Auch Christian Pötter, Projektleiter beim Bau der Winkler-Niederlassung im schweizerischen Egerkingen, denkt als erstes an den Brandschutz.„Offenbar brennt es in der Schweiz anders als in Deutschland", scherzt er. Er staunte nur so, wie vieles in der Schweiz in Bausachen anders geregelt ist. Fluchtwege dürfen im Nachbarland maximal 20 Meter lang sein, in Deutschland müssen im Notfall bis zu 35 Meter zurückgelegt werden. Mal sind Brandmeldeanlagen vorgeschrieben, mal nicht. Jeder Kanton regelt das anders.

90 Tage Maximum

Eines gilt aber für das ganze Land. Acht Tage bevor deutsche Handwerksbetriebe EU-Arbeitnehmer auf eine schweizerische Baustelle schicken, müssen sie diese anmelden, Darauf wird penibel geachtet und auch auf die Dauer des Einsatzes: 90 Tage im Jahr sind pro Mann erlaubt, mehr nicht.

180.000 Euro für die Steuerverwaltung

Noch ehe die Arbeit auf Schweizer Terrain überhaupt beginnen kann, muss der deutsche General Unternehmer umgerechnet knapp 180 000 Euro bei der dortigen Steuerverwaltung als Sicherheit hinterlegen. Sie werden erst zurück überwiesen, wenn das Projekt komplett abgewickelt ist.

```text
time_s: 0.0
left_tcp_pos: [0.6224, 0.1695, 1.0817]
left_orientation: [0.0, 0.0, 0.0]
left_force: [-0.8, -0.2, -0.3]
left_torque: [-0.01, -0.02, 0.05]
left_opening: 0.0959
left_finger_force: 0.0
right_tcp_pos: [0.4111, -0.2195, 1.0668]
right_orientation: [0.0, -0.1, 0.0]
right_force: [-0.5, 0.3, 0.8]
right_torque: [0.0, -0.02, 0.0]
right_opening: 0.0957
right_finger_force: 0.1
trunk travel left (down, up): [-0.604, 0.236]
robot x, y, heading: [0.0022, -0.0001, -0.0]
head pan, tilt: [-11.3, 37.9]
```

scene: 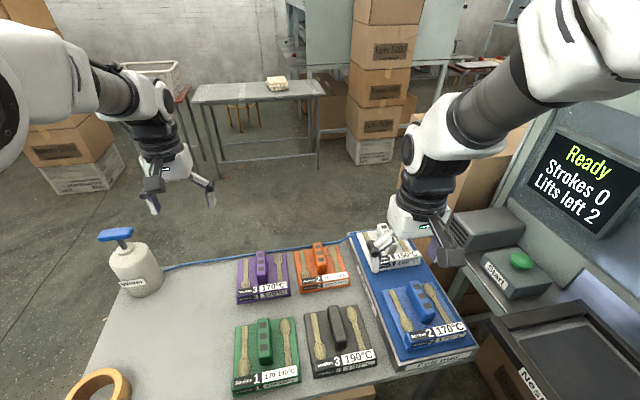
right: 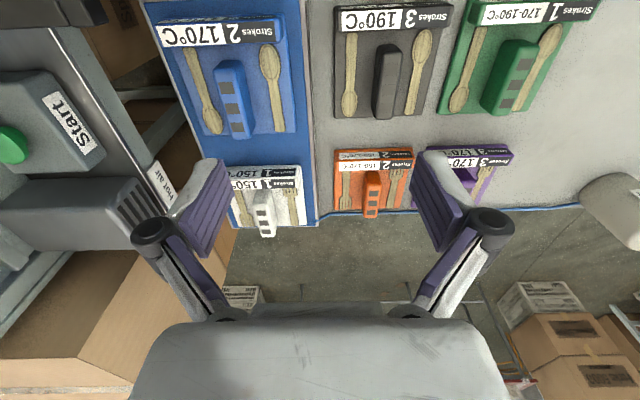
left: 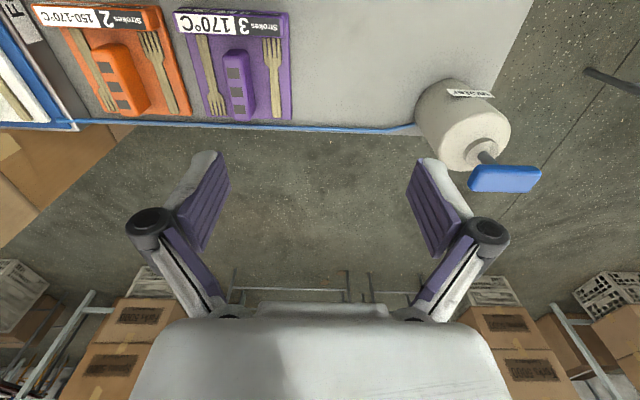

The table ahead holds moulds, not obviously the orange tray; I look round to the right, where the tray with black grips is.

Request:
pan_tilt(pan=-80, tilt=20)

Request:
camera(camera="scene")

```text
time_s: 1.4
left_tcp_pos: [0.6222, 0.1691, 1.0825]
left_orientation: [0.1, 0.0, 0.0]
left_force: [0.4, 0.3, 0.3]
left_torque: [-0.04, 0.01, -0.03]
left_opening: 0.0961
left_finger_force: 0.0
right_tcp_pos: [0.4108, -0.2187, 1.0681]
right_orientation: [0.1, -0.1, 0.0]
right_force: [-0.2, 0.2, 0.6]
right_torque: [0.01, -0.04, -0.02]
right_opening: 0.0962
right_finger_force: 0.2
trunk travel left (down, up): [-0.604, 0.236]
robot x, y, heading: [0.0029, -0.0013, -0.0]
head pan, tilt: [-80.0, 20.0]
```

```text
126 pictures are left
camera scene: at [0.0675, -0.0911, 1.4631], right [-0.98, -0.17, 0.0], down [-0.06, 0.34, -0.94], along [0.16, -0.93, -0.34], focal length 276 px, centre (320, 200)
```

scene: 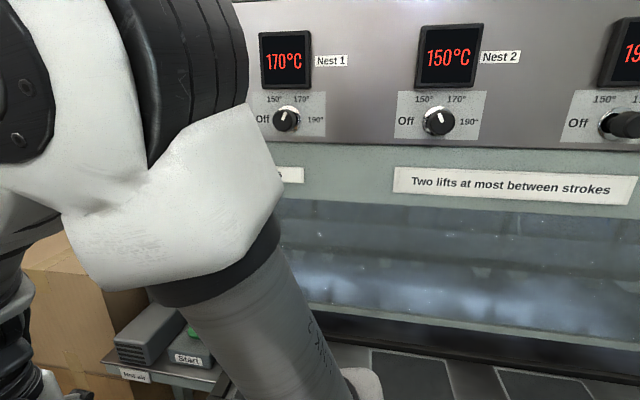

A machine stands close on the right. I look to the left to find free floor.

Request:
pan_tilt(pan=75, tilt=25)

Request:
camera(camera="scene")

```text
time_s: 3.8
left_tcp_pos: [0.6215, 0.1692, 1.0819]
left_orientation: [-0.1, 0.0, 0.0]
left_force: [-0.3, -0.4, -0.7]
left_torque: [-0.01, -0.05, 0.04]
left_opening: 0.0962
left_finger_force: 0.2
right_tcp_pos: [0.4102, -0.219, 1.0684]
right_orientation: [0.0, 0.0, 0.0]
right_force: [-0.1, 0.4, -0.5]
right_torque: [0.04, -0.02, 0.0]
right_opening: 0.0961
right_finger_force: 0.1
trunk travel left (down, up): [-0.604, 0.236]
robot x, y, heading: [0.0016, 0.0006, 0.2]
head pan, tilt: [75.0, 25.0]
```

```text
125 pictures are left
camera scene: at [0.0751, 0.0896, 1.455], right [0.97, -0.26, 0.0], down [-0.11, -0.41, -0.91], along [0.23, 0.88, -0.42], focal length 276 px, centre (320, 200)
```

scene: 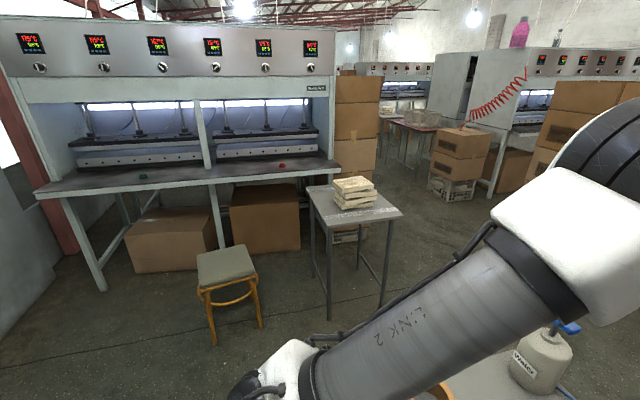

Und wer seine Leute samstags auf die Baustelle schicken will, muss sich das bewilligen lassen. Rechnerei auch bei den Löhnen. Jeder Mitarbeiter hat einen individuell ermittelten Mindestlohn, wobei das Lohnniveau generell höher liegt als hierzulande. Bei den Lebenshaltungskosten der Eidgenossen ist das keine Überraschung.

Individueller Mindestlohn

Für eine Handwerkerstunde werden dort 65 bis 80 Euro berechnet. Garantie für eine top Leistung gibt es so wenig wie in Deutschland. „Man kann hier wie dort Pech haben mit einem Gewerk" sagt Pötter.